• [Your task]: Output the full listing word for word.

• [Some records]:

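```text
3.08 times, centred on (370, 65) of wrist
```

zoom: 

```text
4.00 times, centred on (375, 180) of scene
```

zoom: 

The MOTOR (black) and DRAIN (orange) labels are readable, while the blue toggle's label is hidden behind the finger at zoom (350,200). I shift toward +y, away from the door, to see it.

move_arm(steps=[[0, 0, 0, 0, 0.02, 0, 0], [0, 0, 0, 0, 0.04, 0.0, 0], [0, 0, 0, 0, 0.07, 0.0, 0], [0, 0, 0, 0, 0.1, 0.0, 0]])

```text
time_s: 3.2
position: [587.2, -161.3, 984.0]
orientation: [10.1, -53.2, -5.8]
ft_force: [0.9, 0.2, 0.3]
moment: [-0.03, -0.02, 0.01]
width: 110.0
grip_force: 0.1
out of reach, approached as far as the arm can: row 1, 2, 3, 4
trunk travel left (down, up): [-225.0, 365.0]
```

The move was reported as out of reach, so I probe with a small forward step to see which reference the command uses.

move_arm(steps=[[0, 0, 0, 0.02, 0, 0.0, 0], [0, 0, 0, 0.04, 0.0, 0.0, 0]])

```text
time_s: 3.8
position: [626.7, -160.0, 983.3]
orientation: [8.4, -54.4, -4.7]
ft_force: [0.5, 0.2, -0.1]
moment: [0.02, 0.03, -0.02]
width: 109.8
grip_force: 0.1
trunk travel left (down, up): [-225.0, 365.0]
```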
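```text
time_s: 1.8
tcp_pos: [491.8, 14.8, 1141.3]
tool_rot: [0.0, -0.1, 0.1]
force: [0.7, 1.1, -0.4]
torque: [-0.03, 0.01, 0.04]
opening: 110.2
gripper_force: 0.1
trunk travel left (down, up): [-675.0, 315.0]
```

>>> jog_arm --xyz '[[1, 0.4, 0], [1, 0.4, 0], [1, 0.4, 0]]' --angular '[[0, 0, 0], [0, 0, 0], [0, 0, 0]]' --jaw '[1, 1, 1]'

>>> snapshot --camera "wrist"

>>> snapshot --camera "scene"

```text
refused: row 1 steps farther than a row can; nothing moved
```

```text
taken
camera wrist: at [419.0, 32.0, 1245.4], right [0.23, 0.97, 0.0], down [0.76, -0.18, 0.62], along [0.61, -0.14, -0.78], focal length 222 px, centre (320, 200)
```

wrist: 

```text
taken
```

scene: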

• [Answer to this problem]:
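```text
3.08 times, centred on (370, 65) of wrist
```

zoom: 

```text
4.00 times, centred on (375, 180) of scene
```

zoom: 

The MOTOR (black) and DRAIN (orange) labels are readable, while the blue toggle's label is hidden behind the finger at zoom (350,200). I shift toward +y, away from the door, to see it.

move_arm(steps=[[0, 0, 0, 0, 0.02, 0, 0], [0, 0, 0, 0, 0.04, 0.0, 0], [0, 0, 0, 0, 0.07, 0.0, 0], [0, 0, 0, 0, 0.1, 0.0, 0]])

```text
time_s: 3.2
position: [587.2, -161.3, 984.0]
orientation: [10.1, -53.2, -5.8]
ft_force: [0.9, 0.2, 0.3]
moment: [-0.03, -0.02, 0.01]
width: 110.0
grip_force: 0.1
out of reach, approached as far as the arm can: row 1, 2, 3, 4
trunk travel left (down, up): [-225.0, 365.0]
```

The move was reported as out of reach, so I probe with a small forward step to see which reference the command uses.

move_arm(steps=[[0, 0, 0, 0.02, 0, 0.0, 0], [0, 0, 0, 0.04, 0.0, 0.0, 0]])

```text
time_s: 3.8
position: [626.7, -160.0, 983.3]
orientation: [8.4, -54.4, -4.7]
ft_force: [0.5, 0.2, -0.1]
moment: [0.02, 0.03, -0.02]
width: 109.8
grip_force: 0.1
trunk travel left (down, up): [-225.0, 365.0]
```
```text
time_s: 1.8
tcp_pos: [491.8, 14.8, 1141.3]
tool_rot: [0.0, -0.1, 0.1]
force: [0.7, 1.1, -0.4]
torque: [-0.03, 0.01, 0.04]
opening: 110.2
gripper_force: 0.1
trunk travel left (down, up): [-675.0, 315.0]
```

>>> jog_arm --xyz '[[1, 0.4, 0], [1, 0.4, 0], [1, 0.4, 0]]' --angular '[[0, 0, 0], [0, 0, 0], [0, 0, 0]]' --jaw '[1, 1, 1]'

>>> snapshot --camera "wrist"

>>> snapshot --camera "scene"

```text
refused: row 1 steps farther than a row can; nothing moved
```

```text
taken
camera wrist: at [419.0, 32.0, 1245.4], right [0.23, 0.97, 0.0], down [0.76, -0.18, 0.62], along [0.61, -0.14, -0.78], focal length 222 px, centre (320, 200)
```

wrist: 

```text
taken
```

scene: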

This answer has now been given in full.